- **COLLECTED MATERIAL**:

╭──

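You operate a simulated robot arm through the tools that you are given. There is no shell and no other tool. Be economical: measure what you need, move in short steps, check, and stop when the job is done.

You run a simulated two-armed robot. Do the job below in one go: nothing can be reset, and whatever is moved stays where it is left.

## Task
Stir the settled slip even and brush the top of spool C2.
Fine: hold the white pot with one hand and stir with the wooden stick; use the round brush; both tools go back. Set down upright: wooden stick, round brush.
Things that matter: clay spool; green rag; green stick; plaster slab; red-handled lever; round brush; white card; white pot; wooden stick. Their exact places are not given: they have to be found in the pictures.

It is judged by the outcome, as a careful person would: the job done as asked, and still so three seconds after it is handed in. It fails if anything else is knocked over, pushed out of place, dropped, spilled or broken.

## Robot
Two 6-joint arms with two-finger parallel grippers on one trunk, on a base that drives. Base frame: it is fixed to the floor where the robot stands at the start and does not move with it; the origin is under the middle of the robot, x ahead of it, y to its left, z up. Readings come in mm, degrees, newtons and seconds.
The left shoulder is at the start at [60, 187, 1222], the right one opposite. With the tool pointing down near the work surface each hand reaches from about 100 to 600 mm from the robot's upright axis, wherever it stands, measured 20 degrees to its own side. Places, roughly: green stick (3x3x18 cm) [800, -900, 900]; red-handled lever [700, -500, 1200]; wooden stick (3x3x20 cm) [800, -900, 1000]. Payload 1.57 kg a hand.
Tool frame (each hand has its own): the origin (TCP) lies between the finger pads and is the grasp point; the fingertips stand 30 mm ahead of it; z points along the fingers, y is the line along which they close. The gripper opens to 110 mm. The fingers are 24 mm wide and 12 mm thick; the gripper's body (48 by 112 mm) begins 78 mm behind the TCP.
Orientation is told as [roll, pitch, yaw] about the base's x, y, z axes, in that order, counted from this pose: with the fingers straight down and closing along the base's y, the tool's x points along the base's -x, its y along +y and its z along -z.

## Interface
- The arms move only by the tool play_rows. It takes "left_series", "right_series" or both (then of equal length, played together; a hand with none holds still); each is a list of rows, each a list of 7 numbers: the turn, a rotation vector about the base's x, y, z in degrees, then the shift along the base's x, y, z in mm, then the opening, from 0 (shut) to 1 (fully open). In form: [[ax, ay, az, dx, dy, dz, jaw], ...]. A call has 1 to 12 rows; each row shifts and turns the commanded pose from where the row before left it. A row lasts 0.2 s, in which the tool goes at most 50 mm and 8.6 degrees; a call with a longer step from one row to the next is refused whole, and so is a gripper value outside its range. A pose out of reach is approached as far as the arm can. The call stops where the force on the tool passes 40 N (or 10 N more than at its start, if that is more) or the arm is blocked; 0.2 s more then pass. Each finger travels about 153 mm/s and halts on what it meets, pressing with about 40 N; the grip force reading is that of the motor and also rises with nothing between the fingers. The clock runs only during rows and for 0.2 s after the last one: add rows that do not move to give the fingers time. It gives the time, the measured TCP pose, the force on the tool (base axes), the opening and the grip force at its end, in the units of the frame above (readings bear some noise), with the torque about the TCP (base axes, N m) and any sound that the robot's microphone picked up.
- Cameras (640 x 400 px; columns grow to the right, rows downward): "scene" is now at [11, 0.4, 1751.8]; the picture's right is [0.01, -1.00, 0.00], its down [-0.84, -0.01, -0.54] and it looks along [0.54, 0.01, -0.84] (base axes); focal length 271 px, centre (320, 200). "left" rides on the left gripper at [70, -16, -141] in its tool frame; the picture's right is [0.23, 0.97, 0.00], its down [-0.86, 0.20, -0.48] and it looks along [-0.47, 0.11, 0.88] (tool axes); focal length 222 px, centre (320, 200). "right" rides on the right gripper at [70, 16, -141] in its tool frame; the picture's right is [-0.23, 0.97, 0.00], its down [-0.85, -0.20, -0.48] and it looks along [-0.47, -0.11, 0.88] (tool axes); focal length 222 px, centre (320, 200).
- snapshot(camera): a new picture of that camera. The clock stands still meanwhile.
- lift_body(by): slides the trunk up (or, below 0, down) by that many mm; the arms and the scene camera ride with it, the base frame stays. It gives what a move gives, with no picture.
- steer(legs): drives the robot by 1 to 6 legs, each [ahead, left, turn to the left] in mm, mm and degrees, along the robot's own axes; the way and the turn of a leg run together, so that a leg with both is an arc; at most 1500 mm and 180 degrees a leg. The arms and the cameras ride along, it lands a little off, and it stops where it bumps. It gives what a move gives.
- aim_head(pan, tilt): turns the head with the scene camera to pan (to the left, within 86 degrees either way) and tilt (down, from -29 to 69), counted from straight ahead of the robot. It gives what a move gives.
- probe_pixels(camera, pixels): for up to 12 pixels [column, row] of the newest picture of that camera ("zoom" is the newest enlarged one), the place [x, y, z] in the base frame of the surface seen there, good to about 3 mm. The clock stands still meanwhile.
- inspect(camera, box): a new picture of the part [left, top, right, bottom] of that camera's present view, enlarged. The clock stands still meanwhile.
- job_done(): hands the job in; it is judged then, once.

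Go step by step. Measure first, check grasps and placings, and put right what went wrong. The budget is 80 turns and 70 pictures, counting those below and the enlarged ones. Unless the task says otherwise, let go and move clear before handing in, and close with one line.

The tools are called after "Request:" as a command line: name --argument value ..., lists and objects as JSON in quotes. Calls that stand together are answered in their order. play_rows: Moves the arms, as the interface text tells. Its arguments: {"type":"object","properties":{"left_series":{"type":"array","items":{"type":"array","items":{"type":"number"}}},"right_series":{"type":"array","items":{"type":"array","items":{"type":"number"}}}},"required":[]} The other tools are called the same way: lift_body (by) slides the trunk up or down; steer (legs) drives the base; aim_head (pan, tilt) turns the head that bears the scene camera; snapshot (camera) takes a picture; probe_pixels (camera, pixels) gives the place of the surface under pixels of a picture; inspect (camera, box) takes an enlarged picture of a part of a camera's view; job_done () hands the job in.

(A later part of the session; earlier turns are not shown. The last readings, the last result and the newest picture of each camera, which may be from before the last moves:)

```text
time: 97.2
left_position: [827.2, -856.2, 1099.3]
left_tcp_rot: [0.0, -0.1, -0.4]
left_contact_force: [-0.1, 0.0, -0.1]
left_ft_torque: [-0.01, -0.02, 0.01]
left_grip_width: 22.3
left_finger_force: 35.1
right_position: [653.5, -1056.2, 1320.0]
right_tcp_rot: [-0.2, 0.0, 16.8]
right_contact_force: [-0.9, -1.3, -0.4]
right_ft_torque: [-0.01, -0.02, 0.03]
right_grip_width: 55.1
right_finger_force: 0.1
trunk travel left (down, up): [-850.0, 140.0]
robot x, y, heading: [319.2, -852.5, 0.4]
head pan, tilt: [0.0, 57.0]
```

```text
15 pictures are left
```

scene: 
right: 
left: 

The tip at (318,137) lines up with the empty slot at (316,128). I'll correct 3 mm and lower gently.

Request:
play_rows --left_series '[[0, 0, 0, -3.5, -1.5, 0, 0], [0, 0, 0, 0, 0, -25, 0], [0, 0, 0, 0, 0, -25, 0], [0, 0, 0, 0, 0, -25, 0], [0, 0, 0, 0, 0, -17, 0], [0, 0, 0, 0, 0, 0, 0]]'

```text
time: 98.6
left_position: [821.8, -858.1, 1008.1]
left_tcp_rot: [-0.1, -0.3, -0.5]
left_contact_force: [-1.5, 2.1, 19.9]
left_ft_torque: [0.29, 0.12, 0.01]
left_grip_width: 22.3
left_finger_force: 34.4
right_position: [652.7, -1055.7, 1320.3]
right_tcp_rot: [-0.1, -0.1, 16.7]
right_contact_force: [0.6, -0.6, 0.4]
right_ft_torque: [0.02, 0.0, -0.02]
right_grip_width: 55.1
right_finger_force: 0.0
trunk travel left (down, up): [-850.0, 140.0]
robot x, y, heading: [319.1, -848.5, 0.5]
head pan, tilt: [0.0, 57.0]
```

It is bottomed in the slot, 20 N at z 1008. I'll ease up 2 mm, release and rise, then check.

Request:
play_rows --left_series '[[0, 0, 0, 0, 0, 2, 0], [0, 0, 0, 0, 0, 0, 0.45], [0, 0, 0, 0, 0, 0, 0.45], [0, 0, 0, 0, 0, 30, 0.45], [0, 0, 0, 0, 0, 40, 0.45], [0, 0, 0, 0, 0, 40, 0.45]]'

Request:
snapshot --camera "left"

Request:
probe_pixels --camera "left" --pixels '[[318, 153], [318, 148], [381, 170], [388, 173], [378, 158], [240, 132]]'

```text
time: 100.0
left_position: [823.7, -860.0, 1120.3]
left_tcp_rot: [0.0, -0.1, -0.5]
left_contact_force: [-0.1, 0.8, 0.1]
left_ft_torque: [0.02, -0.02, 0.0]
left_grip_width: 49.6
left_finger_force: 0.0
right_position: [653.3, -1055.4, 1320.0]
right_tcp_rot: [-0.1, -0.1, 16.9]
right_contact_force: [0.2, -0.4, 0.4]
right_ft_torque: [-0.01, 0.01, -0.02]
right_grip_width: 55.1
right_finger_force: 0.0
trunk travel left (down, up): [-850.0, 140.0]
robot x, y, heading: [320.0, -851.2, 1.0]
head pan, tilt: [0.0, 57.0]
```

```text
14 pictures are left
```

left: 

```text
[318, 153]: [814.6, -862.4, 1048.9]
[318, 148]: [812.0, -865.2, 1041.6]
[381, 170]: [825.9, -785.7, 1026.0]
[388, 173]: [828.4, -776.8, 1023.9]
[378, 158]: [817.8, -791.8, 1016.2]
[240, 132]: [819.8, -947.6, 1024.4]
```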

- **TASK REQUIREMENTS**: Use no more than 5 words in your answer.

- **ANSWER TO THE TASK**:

╰──

- **QUOTED PASSAGE**:
╭──

What will it take to realise a US$5 trillion inclusive business opportunity

Ignacio Blanco, Multi-Country Project Manager - Innovation Challenge Fund

Some businesses have cracked the code. Engaging closely with low-income communities as customers, suppliers, distributors or employees whilst maintaining commercial viability, has enabled them to create what is known as truly inclusive business models.
When this works, smallholder farmers shift from subsistence survival to reliable income, with agricultural enterprises providing seeds, training, and guaranteed markets at fair prices. Rural communities that relied on unsafe water sources now access clean water through locally-managed treatment systems.
The unbanked leap from cash-only transactions to full financial inclusion through mobile money platforms. These inclusive businesses prove that the $5 trillion market opportunity represented by 4 billion people living on less than $8 per day represents a win-win for business and society.
Yet across emerging economies, a fundamental disconnect persists between the potential of inclusive business and the support systems needed to realise it.
The recognition and funding challenge
The concept of inclusive business remains relatively novel across developing economies. While some governments have begun developing formal recognition systems, most lack dedicated frameworks to support enterprises serving low-income markets. This recognition gap creates unnecessary complexity for both businesses and policymakers.
With formal categorisation, governments could design targeted support mechanisms, including affordable loans and financing, preferential procurement systems, tax incentives for businesses serving low-income communities, or even streamlined regulatory processes that reduce bureaucratic barriers. Currently, enterprises that aspire towards inclusive models must navigate complex business registration and support systems that do not acknowledge their dual mandate or unique operational challenges.

╰──

- **TASK REQUIREMENTS**: Retype the section of the quoted passage that opens with "The recognition and" and closes with "unique operational challenges.".

- **ANSWER TO THE TASK**:
The recognition and funding challenge
The concept of inclusive business remains relatively novel across developing economies. While some governments have begun developing formal recognition systems, most lack dedicated frameworks to support enterprises serving low-income markets. This recognition gap creates unnecessary complexity for both businesses and policymakers.
With formal categorisation, governments could design targeted support mechanisms, including affordable loans and financing, preferential procurement systems, tax incentives for businesses serving low-income communities, or even streamlined regulatory processes that reduce bureaucratic barriers. Currently, enterprises that aspire towards inclusive models must navigate complex business registration and support systems that do not acknowledge their dual mandate or unique operational challenges.